Write out all the data again, exactly as it stands.
######
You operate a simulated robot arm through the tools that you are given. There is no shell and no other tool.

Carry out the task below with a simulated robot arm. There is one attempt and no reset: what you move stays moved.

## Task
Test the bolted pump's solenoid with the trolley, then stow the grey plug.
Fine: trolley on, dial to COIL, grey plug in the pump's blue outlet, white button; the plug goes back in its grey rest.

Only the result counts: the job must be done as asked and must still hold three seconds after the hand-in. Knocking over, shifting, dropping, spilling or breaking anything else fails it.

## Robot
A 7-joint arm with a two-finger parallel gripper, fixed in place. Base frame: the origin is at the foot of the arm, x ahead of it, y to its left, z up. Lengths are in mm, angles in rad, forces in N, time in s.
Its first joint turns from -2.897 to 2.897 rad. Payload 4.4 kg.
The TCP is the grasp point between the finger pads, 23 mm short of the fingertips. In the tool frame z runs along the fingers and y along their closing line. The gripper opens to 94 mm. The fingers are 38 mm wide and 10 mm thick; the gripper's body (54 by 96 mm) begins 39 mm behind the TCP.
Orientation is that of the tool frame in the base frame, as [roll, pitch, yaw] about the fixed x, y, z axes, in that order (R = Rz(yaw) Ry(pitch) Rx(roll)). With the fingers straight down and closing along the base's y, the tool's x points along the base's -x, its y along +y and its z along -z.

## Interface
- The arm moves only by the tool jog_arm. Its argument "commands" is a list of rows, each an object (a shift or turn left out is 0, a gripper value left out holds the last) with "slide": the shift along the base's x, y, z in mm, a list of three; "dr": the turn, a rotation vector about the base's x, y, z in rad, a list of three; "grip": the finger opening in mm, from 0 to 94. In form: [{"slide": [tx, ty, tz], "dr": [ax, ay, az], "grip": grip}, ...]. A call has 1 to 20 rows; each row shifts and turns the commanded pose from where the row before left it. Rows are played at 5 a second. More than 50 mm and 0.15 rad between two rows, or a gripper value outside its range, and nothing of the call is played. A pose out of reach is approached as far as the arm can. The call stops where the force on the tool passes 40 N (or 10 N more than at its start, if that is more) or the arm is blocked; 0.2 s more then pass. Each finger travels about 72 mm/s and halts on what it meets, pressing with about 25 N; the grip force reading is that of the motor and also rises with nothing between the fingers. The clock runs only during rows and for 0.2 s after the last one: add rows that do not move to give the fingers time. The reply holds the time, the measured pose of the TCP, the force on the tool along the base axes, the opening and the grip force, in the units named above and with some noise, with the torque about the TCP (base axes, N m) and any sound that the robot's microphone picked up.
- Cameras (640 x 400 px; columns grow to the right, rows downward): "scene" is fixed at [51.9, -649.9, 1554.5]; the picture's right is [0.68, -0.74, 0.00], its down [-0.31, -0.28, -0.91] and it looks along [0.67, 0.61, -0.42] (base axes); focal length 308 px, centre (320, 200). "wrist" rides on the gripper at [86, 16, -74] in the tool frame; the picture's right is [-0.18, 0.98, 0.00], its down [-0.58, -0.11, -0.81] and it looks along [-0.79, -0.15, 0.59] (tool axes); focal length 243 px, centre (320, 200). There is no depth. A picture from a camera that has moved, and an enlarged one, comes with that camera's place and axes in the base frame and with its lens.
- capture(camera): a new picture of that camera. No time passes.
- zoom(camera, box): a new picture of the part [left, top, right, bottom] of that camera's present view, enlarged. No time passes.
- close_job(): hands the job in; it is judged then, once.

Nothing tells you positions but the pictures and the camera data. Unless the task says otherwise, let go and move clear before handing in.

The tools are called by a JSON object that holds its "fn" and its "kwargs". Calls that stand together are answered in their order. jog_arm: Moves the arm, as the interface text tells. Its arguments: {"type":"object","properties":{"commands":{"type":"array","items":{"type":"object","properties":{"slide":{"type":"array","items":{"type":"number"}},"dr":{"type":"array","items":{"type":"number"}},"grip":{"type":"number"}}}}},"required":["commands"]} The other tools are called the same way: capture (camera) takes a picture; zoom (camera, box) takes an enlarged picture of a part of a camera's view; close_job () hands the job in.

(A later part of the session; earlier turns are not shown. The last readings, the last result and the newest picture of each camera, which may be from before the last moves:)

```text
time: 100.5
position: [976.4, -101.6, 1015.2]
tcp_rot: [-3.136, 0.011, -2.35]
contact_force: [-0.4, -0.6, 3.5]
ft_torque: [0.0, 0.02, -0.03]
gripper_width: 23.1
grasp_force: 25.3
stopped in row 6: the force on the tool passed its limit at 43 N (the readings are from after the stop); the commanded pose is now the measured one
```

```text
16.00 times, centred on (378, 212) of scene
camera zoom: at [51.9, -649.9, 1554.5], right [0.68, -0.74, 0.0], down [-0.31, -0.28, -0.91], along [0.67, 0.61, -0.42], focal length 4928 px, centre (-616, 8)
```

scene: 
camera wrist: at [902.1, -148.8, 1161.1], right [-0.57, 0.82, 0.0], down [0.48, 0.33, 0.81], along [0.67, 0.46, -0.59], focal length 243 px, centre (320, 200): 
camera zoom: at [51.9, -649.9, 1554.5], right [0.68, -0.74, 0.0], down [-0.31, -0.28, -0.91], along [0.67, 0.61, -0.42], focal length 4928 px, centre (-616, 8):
######
» **ANSWER TO THIS PROBLEM**
You operate a simulated robot arm through the tools that you are given. There is no shell and no other tool.

Carry out the task below with a simulated robot arm. There is one attempt and no reset: what you move stays moved.

## Task
Test the bolted pump's solenoid with the trolley, then stow the grey plug.
Fine: trolley on, dial to COIL, grey plug in the pump's blue outlet, white button; the plug goes back in its grey rest.

Only the result counts: the job must be done as asked and must still hold three seconds after the hand-in. Knocking over, shifting, dropping, spilling or breaking anything else fails it.

## Robot
A 7-joint arm with a two-finger parallel gripper, fixed in place. Base frame: the origin is at the foot of the arm, x ahead of it, y to its left, z up. Lengths are in mm, angles in rad, forces in N, time in s.
Its first joint turns from -2.897 to 2.897 rad. Payload 4.4 kg.
The TCP is the grasp point between the finger pads, 23 mm short of the fingertips. In the tool frame z runs along the fingers and y along their closing line. The gripper opens to 94 mm. The fingers are 38 mm wide and 10 mm thick; the gripper's body (54 by 96 mm) begins 39 mm behind the TCP.
Orientation is that of the tool frame in the base frame, as [roll, pitch, yaw] about the fixed x, y, z axes, in that order (R = Rz(yaw) Ry(pitch) Rx(roll)). With the fingers straight down and closing along the base's y, the tool's x points along the base's -x, its y along +y and its z along -z.

## Interface
- The arm moves only by the tool jog_arm. Its argument "commands" is a list of rows, each an object (a shift or turn left out is 0, a gripper value left out holds the last) with "slide": the shift along the base's x, y, z in mm, a list of three; "dr": the turn, a rotation vector about the base's x, y, z in rad, a list of three; "grip": the finger opening in mm, from 0 to 94. In form: [{"slide": [tx, ty, tz], "dr": [ax, ay, az], "grip": grip}, ...]. A call has 1 to 20 rows; each row shifts and turns the commanded pose from where the row before left it. Rows are played at 5 a second. More than 50 mm and 0.15 rad between two rows, or a gripper value outside its range, and nothing of the call is played. A pose out of reach is approached as far as the arm can. The call stops where the force on the tool passes 40 N (or 10 N more than at its start, if that is more) or the arm is blocked; 0.2 s more then pass. Each finger travels about 72 mm/s and halts on what it meets, pressing with about 25 N; the grip force reading is that of the motor and also rises with nothing between the fingers. The clock runs only during rows and for 0.2 s after the last one: add rows that do not move to give the fingers time. The reply holds the time, the measured pose of the TCP, the force on the tool along the base axes, the opening and the grip force, in the units named above and with some noise, with the torque about the TCP (base axes, N m) and any sound that the robot's microphone picked up.
- Cameras (640 x 400 px; columns grow to the right, rows downward): "scene" is fixed at [51.9, -649.9, 1554.5]; the picture's right is [0.68, -0.74, 0.00], its down [-0.31, -0.28, -0.91] and it looks along [0.67, 0.61, -0.42] (base axes); focal length 308 px, centre (320, 200). "wrist" rides on the gripper at [86, 16, -74] in the tool frame; the picture's right is [-0.18, 0.98, 0.00], its down [-0.58, -0.11, -0.81] and it looks along [-0.79, -0.15, 0.59] (tool axes); focal length 243 px, centre (320, 200). There is no depth. A picture from a camera that has moved, and an enlarged one, comes with that camera's place and axes in the base frame and with its lens.
- capture(camera): a new picture of that camera. No time passes.
- zoom(camera, box): a new picture of the part [left, top, right, bottom] of that camera's present view, enlarged. No time passes.
- close_job(): hands the job in; it is judged then, once.

Nothing tells you positions but the pictures and the camera data. Unless the task says otherwise, let go and move clear before handing in.

The tools are called by a JSON object that holds its "fn" and its "kwargs". Calls that stand together are answered in their order. jog_arm: Moves the arm, as the interface text tells. Its arguments: {"type":"object","properties":{"commands":{"type":"array","items":{"type":"object","properties":{"slide":{"type":"array","items":{"type":"number"}},"dr":{"type":"array","items":{"type":"number"}},"grip":{"type":"number"}}}}},"required":["commands"]} The other tools are called the same way: capture (camera) takes a picture; zoom (camera, box) takes an enlarged picture of a part of a camera's view; close_job () hands the job in.

(A later part of the session; earlier turns are not shown. The last readings, the last result and the newest picture of each camera, which may be from before the last moves:)

```text
time: 100.5
position: [976.4, -101.6, 1015.2]
tcp_rot: [-3.136, 0.011, -2.35]
contact_force: [-0.4, -0.6, 3.5]
ft_torque: [0.0, 0.02, -0.03]
gripper_width: 23.1
grasp_force: 25.3
stopped in row 6: the force on the tool passed its limit at 43 N (the readings are from after the stop); the commanded pose is now the measured one
```

```text
16.00 times, centred on (378, 212) of scene
camera zoom: at [51.9, -649.9, 1554.5], right [0.68, -0.74, 0.0], down [-0.31, -0.28, -0.91], along [0.67, 0.61, -0.42], focal length 4928 px, centre (-616, 8)
```

scene: 
camera wrist: at [902.1, -148.8, 1161.1], right [-0.57, 0.82, 0.0], down [0.48, 0.33, 0.81], along [0.67, 0.46, -0.59], focal length 243 px, centre (320, 200): 
camera zoom: at [51.9, -649.9, 1554.5], right [0.68, -0.74, 0.0], down [-0.31, -0.28, -0.91], along [0.67, 0.61, -0.42], focal length 4928 px, centre (-616, 8):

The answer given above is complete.